CHALLENGE 1 | Below this line is the material. Write out only its lines from the one containing "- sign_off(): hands" through the one containing "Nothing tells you", both kept, exactly. Use a numbered list and skip empty lines.

READING TEXT |
================

バズ・ライトイヤーのロケット打ち上げが現実より良く見える理由

バズ・ライトイヤーのロケット打ち上げが現実より良く見える理由

映画で、実写でもないことは分かっている。でも、 『ライトイヤー』の予告編を見ると、どうしても分析したくなる。これはバズ・ライトイヤーを描いたアニメ映画だ。いや、『トイ・ストーリー』のおもちゃのバズ・ライトイヤーではない。これは、おもちゃのモデルとなった、本物のバズ・ライトイヤーのことだ。(いや、もう何が現実なのかさえ分からなくなってしまったが。)

しかし、来年の夏に公開される映画の予告編では、バズが宇宙船で打ち上げられるシーンが描かれています。おそらく地球から打ち上げられたのでしょう。「カメラ」の視点が遠くにあるため、ロケットの動きがかなりよく分かります。これは映像分析の絶好の事例です。

動画分析の基本的な考え方は、動画の各フレームにおける物体の位置を調べることです。シーン内の物体のサイズがわかっていれば、動画を拡大縮小することで、物体の実際の位置、つまりx座標とy座標の値を取得できます。そして、次のフレームに進んだ後、物体の新しい位置を見つけることができます。動画は1秒間に24フレームという一定の間隔でフレームを切り替えるため、各フレームは前のフレームから1/24秒後になります。つまり、動画から時間の関数としてx座標とy座標の両方を取得できるのです。これは実に素晴らしい機能です。

でも、なぜバズのロケットの位置を時間の関数として取得する必要があるのでしょうか?何が見つかるかは分かりませんが、だからこそ面白いのです。さあ、始めましょう。

私は Tracker Video Analysis を使うのが好きです。まず最初に、動画のスケールを決定する必要があります。宇宙船の近くに、ある程度の大きさがわかっている物体を探します。シーン内のすべてのものがコンピューターアニメーションなので、これは少し難しいのですが、それでも構いません。サイズがわかっている物体として宇宙船を使いましょう。予告編の一部では、バズがコックピットに座っているのが見えます。バズの身長が約1.8メートル(約6フィート)だと仮定すると、宇宙船全体の長さは約35メートルと概算できます。今のところはこれで十分です。

トレーラーではロケット打ち上げの最初の部分は鮮明に映っていませんが、その後すぐに有益なデータを取得できました。ロケットの垂直位置を時間の関数としてプロットしたものがこちらです。

================

SOURCE DATA |
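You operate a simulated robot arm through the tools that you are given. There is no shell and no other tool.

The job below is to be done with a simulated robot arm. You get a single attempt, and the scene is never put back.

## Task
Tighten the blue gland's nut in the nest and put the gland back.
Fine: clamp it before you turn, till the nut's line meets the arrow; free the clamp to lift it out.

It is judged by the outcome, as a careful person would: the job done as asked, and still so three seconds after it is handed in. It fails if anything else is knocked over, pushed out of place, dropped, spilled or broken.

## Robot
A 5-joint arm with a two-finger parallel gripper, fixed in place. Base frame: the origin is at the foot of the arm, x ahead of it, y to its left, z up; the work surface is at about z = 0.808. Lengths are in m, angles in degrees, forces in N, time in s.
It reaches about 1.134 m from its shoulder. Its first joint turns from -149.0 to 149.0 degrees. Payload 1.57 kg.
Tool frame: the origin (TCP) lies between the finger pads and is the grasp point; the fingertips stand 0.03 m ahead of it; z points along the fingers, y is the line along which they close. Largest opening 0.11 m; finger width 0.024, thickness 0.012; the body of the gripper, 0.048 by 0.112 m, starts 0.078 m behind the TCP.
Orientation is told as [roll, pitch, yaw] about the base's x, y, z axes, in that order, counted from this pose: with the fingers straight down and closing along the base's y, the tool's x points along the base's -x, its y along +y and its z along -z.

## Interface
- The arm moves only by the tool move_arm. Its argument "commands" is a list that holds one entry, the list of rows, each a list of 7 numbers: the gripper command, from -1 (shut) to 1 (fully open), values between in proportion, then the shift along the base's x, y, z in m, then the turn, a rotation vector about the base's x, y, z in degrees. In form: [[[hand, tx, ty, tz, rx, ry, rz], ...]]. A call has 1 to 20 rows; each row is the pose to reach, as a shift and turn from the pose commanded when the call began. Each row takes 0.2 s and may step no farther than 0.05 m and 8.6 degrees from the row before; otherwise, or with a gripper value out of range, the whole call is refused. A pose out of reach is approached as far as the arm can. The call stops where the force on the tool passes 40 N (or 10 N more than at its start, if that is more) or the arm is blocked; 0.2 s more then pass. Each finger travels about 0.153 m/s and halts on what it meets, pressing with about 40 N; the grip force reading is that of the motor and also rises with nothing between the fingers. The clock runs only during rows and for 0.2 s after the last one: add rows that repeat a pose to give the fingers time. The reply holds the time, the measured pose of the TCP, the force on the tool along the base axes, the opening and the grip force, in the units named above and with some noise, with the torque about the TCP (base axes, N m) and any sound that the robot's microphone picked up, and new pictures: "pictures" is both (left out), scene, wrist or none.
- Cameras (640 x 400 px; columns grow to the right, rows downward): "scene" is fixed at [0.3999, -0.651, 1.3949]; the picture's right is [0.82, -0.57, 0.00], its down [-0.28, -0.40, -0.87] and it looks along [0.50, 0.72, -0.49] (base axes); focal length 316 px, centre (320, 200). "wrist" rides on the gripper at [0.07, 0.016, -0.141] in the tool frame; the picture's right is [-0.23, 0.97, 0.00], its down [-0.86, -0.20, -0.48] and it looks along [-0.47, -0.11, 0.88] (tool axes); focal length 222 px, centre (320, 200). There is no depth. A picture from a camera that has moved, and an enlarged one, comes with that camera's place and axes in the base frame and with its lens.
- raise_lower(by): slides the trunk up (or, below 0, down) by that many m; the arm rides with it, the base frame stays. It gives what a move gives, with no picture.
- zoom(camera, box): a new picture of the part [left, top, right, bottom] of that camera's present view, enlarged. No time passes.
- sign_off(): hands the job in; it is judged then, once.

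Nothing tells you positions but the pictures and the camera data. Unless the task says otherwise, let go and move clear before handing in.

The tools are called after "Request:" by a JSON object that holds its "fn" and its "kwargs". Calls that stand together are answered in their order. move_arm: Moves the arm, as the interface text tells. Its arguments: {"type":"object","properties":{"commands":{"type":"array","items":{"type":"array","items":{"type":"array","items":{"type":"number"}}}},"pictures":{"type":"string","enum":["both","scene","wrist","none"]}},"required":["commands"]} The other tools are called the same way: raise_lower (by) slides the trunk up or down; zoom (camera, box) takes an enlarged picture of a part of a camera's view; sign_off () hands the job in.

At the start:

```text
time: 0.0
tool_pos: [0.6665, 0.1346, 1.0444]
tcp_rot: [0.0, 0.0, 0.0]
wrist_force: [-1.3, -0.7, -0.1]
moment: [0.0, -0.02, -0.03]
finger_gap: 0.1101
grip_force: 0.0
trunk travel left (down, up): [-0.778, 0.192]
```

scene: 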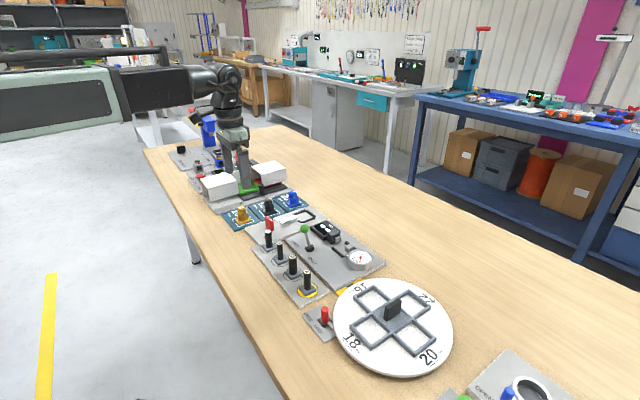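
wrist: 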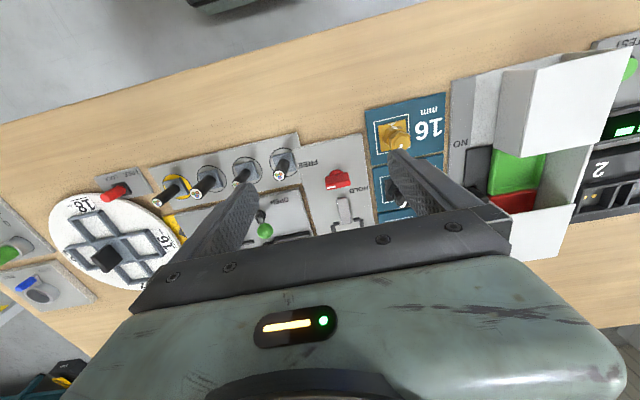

================

CHALLENGE 2 | Reproduce the wording of the reading text between "映画で、実写でもないことは分" and "からなくなってしまったが。)", with both ends included.

EXERCISE RESULT 1 |
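1. - sign_off(): hands the job in; it is judged then, once.
2. Nothing tells you positions but the pictures and the camera data. Unless the task says otherwise, let go and move clear before handing in.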

EXERCISE RESULT 2 |
映画で、実写でもないことは分かっている。でも、 『ライトイヤー』の予告編を見ると、どうしても分析したくなる。これはバズ・ライトイヤーを描いたアニメ映画だ。いや、『トイ・ストーリー』のおもちゃのバズ・ライトイヤーではない。これは、おもちゃのモデルとなった、本物のバズ・ライトイヤーのことだ。(いや、もう何が現実なのかさえ分からなくなってしまったが。)